Remember, the audience of your presentations (usually senior management) do not like rambling. It’s disrespectful of their time. Make sure you go through your points, tell your stories and give your examples.
But then stop. Give the audience time to process the information. And if they have no questions, move on. You can discuss nitty gritty details offline.
6. Do Some Facilitation
I also find that presenters need to be aware of the presentation “logistics”. If you’re given a twenty minute time slot to speak, make sure you stick to that time slot. Don’t over-run your time.
To ensure this, you need to be able to do facilitation. What I mean here is that if your audience is asking too many questions, or the whole room is getting hung up on a point you discussed, you should feel free to interject and say “That’s a great point. Let’s discuss that offline – I’ll note it down as a follow-up point”.
And if the discussion still continues after that, then you need to be progressively more forceful and say “I understand there are more questions but in the interest of time, we have to move on. Let’s cover those topics offline”.

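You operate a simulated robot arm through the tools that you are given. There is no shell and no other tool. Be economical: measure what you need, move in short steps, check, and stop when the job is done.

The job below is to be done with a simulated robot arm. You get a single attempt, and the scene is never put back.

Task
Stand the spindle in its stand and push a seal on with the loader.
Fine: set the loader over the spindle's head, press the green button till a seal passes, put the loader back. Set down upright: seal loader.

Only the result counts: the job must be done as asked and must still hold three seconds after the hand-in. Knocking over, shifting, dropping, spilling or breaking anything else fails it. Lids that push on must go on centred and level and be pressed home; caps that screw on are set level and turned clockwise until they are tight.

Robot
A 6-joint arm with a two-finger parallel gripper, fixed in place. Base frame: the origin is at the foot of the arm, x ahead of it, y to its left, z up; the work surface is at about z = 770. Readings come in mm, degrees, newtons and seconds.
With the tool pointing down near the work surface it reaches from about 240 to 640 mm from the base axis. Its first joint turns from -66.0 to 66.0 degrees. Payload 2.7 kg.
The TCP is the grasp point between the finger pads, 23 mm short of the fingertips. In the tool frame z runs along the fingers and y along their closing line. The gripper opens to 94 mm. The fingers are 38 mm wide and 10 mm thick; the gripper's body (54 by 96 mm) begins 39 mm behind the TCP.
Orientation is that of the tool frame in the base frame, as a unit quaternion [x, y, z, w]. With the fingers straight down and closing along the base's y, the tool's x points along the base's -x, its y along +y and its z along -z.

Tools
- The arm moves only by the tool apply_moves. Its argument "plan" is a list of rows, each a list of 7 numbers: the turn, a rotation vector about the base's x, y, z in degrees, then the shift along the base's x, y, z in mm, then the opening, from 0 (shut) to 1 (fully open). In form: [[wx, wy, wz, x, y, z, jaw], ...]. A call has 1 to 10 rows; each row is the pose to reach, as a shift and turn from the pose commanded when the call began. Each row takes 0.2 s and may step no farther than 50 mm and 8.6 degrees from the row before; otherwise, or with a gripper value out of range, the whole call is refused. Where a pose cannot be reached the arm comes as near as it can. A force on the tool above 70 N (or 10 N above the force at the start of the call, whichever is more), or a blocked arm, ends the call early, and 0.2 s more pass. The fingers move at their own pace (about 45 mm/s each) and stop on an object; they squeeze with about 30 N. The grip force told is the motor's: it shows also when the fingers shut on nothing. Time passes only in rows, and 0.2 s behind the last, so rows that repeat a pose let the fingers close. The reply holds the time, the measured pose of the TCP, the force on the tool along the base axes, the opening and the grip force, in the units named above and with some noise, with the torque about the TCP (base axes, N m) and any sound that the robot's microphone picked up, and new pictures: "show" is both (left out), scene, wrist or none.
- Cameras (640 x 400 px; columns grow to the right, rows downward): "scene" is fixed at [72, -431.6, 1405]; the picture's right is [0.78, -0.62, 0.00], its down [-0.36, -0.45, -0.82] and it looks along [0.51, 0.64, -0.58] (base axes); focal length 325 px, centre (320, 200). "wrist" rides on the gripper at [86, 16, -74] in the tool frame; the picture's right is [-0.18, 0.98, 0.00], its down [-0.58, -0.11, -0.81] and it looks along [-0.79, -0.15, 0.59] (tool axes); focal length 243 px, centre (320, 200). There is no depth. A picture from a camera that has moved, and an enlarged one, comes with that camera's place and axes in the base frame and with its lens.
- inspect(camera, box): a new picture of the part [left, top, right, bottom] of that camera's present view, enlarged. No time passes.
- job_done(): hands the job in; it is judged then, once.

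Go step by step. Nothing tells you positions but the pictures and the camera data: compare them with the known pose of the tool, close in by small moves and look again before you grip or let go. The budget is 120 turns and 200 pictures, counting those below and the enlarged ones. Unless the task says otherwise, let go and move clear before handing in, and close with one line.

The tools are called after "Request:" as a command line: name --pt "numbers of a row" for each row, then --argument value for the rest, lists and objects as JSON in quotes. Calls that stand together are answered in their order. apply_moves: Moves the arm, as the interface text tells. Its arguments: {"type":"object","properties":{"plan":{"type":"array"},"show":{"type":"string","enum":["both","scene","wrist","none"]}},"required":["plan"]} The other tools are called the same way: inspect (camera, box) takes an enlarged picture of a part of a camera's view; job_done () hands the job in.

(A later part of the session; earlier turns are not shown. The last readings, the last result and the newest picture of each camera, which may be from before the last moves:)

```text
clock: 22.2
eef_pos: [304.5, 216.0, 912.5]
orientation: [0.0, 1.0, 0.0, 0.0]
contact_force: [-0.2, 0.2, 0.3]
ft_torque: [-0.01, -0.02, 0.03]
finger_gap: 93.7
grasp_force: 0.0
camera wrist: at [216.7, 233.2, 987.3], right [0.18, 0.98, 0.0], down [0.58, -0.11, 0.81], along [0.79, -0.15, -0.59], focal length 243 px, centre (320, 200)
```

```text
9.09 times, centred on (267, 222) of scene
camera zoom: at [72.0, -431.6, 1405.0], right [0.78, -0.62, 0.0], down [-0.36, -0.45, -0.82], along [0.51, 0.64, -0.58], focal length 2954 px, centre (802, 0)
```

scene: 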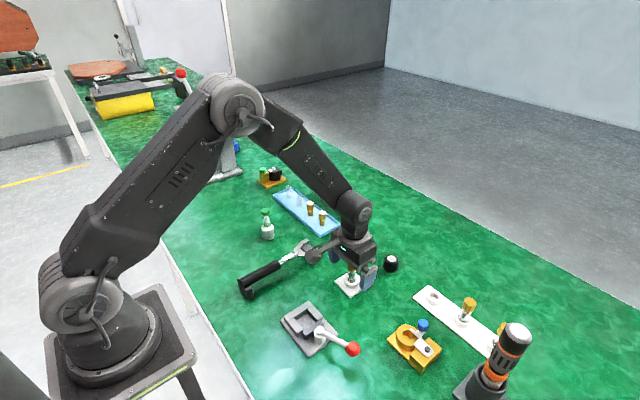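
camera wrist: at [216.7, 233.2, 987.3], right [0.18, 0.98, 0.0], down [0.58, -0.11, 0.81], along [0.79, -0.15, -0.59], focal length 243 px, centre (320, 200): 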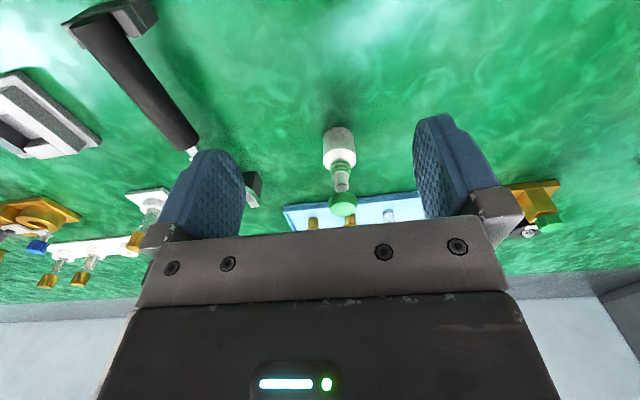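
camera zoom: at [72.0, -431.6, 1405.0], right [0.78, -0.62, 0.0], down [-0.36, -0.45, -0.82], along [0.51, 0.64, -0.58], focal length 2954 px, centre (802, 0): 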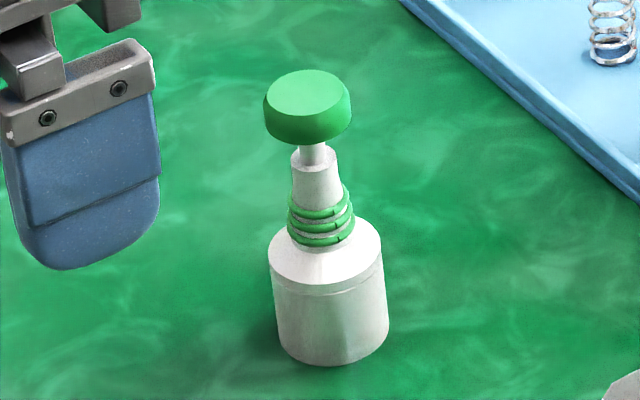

In essence, learn to control and facilitate the presentation. Don’t let it control you.
Wrapping Up …
Great! I hope the above 6 important presentation skills for introverts have been useful to you. You know, if you’re shy or introverted, you don’t have to give up and think you just can’t present or convince your audience of anything.
All it takes is practice. And if you follow the above guidelines when presenting, you’ll find that you CAN do a much better job. If you hone these skills year after year (as I have) – sooner than later you’ll be able to present quite impressively.